WORK TO DO:
Set the listing down unchanged, minus every embedded image. Write them as strings in a JSON array, leaving out blank lines.

COLLECTED MATERIAL:
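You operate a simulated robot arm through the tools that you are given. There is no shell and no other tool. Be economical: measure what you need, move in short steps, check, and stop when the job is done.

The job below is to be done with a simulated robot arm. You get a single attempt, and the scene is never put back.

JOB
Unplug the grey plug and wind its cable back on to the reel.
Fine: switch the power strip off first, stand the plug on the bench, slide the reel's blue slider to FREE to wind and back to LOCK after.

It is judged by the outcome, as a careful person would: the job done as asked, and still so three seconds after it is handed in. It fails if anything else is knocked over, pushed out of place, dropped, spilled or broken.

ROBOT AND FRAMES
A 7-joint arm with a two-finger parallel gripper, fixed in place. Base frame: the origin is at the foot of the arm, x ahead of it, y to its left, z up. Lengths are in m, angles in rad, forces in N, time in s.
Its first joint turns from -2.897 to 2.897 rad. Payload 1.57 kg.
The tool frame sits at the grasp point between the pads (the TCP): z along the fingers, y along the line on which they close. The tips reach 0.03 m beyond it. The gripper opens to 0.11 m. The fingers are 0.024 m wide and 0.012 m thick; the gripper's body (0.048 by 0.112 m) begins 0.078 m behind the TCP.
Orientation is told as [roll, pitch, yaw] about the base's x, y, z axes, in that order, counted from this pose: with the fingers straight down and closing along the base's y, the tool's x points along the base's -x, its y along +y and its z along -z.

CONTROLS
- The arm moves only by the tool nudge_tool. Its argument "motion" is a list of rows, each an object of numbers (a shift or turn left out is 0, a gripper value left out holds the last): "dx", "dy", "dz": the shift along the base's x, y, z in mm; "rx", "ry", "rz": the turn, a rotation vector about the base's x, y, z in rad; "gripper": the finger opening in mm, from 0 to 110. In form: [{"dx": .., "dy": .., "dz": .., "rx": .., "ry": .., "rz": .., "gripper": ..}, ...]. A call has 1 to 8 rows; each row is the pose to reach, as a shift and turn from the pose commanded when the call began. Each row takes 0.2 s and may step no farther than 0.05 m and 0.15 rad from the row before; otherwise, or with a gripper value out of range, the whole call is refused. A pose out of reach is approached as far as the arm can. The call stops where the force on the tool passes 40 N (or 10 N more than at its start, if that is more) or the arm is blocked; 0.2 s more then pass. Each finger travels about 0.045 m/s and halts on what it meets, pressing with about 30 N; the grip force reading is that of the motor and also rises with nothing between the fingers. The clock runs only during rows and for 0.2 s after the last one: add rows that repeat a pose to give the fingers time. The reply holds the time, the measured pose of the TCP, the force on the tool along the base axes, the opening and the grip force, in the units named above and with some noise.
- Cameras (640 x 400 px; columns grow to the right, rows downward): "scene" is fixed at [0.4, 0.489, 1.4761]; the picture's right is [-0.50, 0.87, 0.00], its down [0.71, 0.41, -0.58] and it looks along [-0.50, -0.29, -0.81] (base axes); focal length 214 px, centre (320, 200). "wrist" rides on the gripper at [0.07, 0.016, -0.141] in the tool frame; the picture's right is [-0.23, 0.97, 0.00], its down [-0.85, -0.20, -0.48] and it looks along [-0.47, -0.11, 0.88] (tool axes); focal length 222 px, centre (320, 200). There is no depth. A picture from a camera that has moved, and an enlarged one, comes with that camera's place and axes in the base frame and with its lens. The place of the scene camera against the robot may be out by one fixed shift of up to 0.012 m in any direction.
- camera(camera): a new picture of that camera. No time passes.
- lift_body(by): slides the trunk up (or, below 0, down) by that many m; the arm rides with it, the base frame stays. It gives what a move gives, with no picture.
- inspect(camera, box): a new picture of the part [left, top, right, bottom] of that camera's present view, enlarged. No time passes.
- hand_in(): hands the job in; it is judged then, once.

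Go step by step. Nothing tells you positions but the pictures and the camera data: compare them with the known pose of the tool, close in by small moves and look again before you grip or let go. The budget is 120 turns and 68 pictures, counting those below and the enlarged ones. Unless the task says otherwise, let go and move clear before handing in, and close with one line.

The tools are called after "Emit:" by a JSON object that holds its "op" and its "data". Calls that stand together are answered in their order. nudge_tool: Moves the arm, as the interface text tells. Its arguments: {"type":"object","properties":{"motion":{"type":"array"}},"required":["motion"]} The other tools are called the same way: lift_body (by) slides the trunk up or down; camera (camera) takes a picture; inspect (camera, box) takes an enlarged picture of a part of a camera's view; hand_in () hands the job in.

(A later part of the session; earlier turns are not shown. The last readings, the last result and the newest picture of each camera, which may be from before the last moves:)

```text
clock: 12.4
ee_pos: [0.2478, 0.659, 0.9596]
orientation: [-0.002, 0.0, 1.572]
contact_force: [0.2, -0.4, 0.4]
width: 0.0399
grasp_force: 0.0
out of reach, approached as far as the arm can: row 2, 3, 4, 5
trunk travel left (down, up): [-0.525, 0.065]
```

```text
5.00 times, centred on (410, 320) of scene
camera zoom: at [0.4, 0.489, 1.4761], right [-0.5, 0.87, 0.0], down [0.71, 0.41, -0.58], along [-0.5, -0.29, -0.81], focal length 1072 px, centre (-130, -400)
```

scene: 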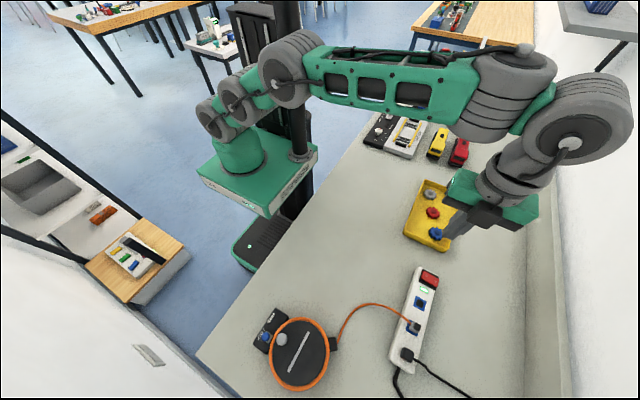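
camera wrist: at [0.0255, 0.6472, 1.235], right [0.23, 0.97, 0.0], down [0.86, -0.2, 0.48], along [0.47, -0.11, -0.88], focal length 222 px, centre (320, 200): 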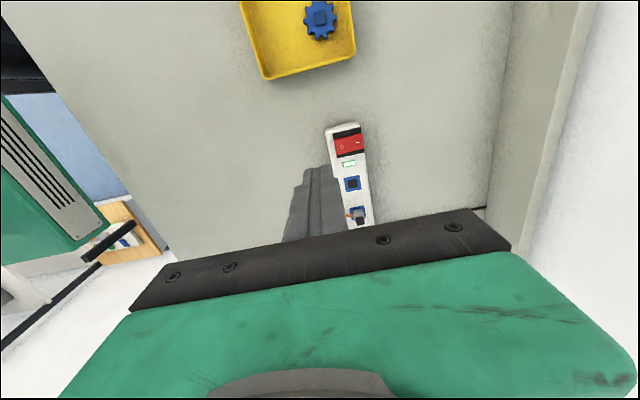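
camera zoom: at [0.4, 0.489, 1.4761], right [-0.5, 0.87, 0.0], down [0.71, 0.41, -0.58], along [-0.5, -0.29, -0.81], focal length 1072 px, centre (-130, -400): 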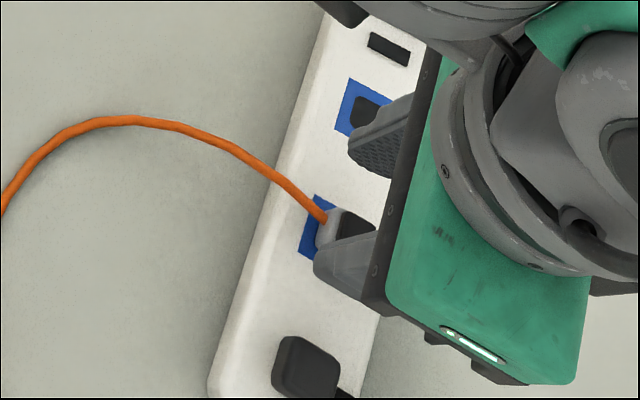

RESPONSE:
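[
  "You operate a simulated robot arm through the tools that you are given. There is no shell and no other tool. Be economical: measure what you need, move in short steps, check, and stop when the job is done.",
  "The job below is to be done with a simulated robot arm. You get a single attempt, and the scene is never put back.",
  "JOB",
  "Unplug the grey plug and wind its cable back on to the reel.",
  "Fine: switch the power strip off first, stand the plug on the bench, slide the reel's blue slider to FREE to wind and back to LOCK after.",
  "It is judged by the outcome, as a careful person would: the job done as asked, and still so three seconds after it is handed in. It fails if anything else is knocked over, pushed out of place, dropped, spilled or broken.",
  "ROBOT AND FRAMES",
  "A 7-joint arm with a two-finger parallel gripper, fixed in place. Base frame: the origin is at the foot of the arm, x ahead of it, y to its left, z up. Lengths are in m, angles in rad, forces in N, time in s.",
  "Its first joint turns from -2.897 to 2.897 rad. Payload 1.57 kg.",
  "The tool frame sits at the grasp point between the pads (the TCP): z along the fingers, y along the line on which they close. The tips reach 0.03 m beyond it. The gripper opens to 0.11 m. The fingers are 0.024 m wide and 0.012 m thick; the gripper's body (0.048 by 0.112 m) begins 0.078 m behind the TCP.",
  "Orientation is told as [roll, pitch, yaw] about the base's x, y, z axes, in that order, counted from this pose: with the fingers straight down and closing along the base's y, the tool's x points along the base's -x, its y along +y and its z along -z.",
  "CONTROLS",
  "- The arm moves only by the tool nudge_tool. Its argument \"motion\" is a list of rows, each an object of numbers (a shift or turn left out is 0, a gripper value left out holds the last): \"dx\", \"dy\", \"dz\": the shift along the base's x, y, z in mm; \"rx\", \"ry\", \"rz\": the turn, a rotation vector about the base's x, y, z in rad; \"gripper\": the finger opening in mm, from 0 to 110. In form: [{\"dx\": .., \"dy\": .., \"dz\": .., \"rx\": .., \"ry\": .., \"rz\": .., \"gripper\": ..}, ...]. A call has 1 to 8 rows; each row is the pose to reach, as a shift and turn from the pose commanded when the call began. Each row takes 0.2 s and may step no farther than 0.05 m and 0.15 rad from the row before; otherwise, or with a gripper value out of range, the whole call is refused. A pose out of reach is approached as far as the arm can. The call stops where the force on the tool passes 40 N (or 10 N more than at its start, if that is more) or the arm is blocked; 0.2 s more then pass. Each finger travels about 0.045 m/s and halts on what it meets, pressing with about 30 N; the grip force reading is that of the motor and also rises with nothing between the fingers. The clock runs only during rows and for 0.2 s after the last one: add rows that repeat a pose to give the fingers time. The reply holds the time, the measured pose of the TCP, the force on the tool along the base axes, the opening and the grip force, in the units named above and with some noise.",
  "- Cameras (640 x 400 px; columns grow to the right, rows downward): \"scene\" is fixed at [0.4, 0.489, 1.4761]; the picture's right is [-0.50, 0.87, 0.00], its down [0.71, 0.41, -0.58] and it looks along [-0.50, -0.29, -0.81] (base axes); focal length 214 px, centre (320, 200). \"wrist\" rides on the gripper at [0.07, 0.016, -0.141] in the tool frame; the picture's right is [-0.23, 0.97, 0.00], its down [-0.85, -0.20, -0.48] and it looks along [-0.47, -0.11, 0.88] (tool axes); focal length 222 px, centre (320, 200). There is no depth. A picture from a camera that has moved, and an enlarged one, comes with that camera's place and axes in the base frame and with its lens. The place of the scene camera against the robot may be out by one fixed shift of up to 0.012 m in any direction.",
  "- camera(camera): a new picture of that camera. No time passes.",
  "- lift_body(by): slides the trunk up (or, below 0, down) by that many m; the arm rides with it, the base frame stays. It gives what a move gives, with no picture.",
  "- inspect(camera, box): a new picture of the part [left, top, right, bottom] of that camera's present view, enlarged. No time passes.",
  "- hand_in(): hands the job in; it is judged then, once.",
  "Go step by step. Nothing tells you positions but the pictures and the camera data: compare them with the known pose of the tool, close in by small moves and look again before you grip or let go. The budget is 120 turns and 68 pictures, counting those below and the enlarged ones. Unless the task says otherwise, let go and move clear before handing in, and close with one line.",
  "The tools are called after \"Emit:\" by a JSON object that holds its \"op\" and its \"data\". Calls that stand together are answered in their order. nudge_tool: Moves the arm, as the interface text tells. Its arguments: {\"type\":\"object\",\"properties\":{\"motion\":{\"type\":\"array\"}},\"required\":[\"motion\"]} The other tools are called the same way: lift_body (by) slides the trunk up or down; camera (camera) takes a picture; inspect (camera, box) takes an enlarged picture of a part of a camera's view; hand_in () hands the job in.",
  "(A later part of the session; earlier turns are not shown. The last readings, the last result and the newest picture of each camera, which may be from before the last moves:)",
  "```text",
  "clock: 12.4",
  "ee_pos: [0.2478, 0.659, 0.9596]",
  "orientation: [-0.002, 0.0, 1.572]",
  "contact_force: [0.2, -0.4, 0.4]",
  "width: 0.0399",
  "grasp_force: 0.0",
  "out of reach, approached as far as the arm can: row 2, 3, 4, 5",
  "trunk travel left (down, up): [-0.525, 0.065]",
  "```",
  "```text",
  "5.00 times, centred on (410, 320) of scene",
  "camera zoom: at [0.4, 0.489, 1.4761], right [-0.5, 0.87, 0.0], down [0.71, 0.41, -0.58], along [-0.5, -0.29, -0.81], focal length 1072 px, centre (-130, -400)",
  "```",
  "scene: ",
  "camera wrist: at [0.0255, 0.6472, 1.235], right [0.23, 0.97, 0.0], down [0.86, -0.2, 0.48], along [0.47, -0.11, -0.88], focal length 222 px, centre (320, 200): ",
  "camera zoom: at [0.4, 0.489, 1.4761], right [-0.5, 0.87, 0.0], down [0.71, 0.41, -0.58], along [-0.5, -0.29, -0.81], focal length 1072 px, centre (-130, -400): "
]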